Michigan QB Beat Cancer. Now He Supports Kids Fighting Same Disease.

By Movieguide® Contributor

At the age of 17, Michigan quarterback Davis Warren was diagnosed with Leukemia.

“In March of 2019, I started feeling a little under the weather,” Warren wrote in an article for 247 Sports. “I thought I was just getting sick. I was a kid who never got sick growing up, so it was really weird for me. And then my dad one day was like, ‘Man, you just really don’t look right.'”

“He took me in, got some tests done and then didn’t really figure out the results of those tests right away,” he continued. “Then they’re just like, ‘You gotta go to the Children’s Hospital.’ And that’s when I knew it was probably worse than I thought, and knew that something probably was up.”

“And I actually told my dad, ‘Dad, we don’t have to go.’ I literally had a 7-on-7 tournament the next day,” he added. “And I was like, ‘Oh, I’ll be fine. I’ll play the tournament, and then we’ll go.’ And he’s like, ‘No, we’re going.’ And six hours later, a doctor comes in and tells me, ‘You have cancer.’”  

Now that Warren is cancer-free and the quarterback for a big Power Five school, he uses his platform to help other kids with leukemia, something he didn’t initially want to do.
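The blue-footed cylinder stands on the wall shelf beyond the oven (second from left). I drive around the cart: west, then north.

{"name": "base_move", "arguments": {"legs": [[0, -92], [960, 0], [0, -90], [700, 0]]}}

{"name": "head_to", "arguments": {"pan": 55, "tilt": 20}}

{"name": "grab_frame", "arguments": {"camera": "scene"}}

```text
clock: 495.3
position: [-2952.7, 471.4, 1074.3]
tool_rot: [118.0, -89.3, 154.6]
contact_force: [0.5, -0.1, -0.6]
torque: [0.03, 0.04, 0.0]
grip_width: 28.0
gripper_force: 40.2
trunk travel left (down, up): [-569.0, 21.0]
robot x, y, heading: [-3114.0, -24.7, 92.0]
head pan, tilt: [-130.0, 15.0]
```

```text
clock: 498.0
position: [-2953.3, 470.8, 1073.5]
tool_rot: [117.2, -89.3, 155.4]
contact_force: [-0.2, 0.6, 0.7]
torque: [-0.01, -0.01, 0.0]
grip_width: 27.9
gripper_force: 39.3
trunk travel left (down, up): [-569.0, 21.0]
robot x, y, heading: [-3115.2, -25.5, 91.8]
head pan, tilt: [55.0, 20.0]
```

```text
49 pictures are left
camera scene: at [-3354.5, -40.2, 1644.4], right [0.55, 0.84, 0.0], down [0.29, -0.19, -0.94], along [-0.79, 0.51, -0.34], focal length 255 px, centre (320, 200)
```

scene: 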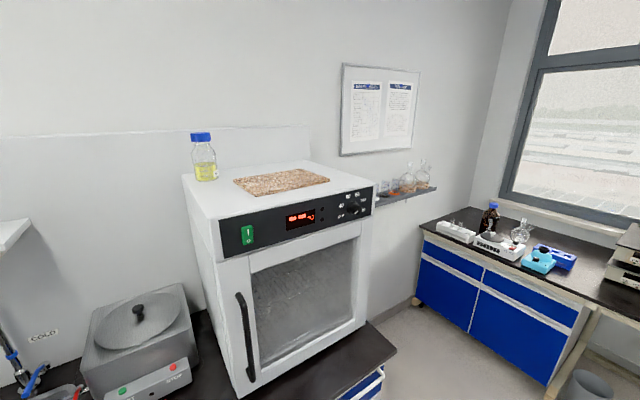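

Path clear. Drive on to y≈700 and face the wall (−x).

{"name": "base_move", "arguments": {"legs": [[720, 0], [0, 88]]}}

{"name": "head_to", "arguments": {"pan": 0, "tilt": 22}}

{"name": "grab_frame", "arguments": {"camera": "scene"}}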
“When I first got out of the hospital, like, I wanted nothing to do with cancer, but then I came to Michigan and realized how important my story was to some of these kids that are going through their battles,” he told the Big 10 Network.

“For me to be able to go in there and show my scar and talk about being in the hospital and being in the same beds that they were in and giving them real hope, like hope that they can be bigger than this. Cancer can be a part of your story without defining who you are or who you want to be,” he emphasized.
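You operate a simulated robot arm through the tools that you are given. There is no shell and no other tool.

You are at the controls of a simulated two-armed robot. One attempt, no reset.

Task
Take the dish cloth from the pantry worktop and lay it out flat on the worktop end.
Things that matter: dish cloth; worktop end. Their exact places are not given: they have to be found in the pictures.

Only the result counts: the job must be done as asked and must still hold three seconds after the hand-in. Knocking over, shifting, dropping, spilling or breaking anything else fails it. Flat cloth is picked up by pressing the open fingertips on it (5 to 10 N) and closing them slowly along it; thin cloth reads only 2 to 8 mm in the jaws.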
He wants to use his platform to encourage other cancer patients that “they can get back to doing the things that they love to do,” adding that this mission “made me feel like my battle was worth it.”

The athlete formed a special bond with 5-year-old Hudson Gazsi who also battled leukemia.

Per ESPN, “Warren would visit him at home and even attend his baseball games to offer support.”

Gazsi’s family hosted a “No More Chemo” party to celebrate the end of his cancer journey. To Gazsi’s surprise, Warren attended the party.

“I was so excited. I ran and gave him a big hug!” Hudson said.

“For me to look at them in the eye and say, ‘Hey, I have been in your position. I went through this.’ I could see how much of a difference that made,” Warren added.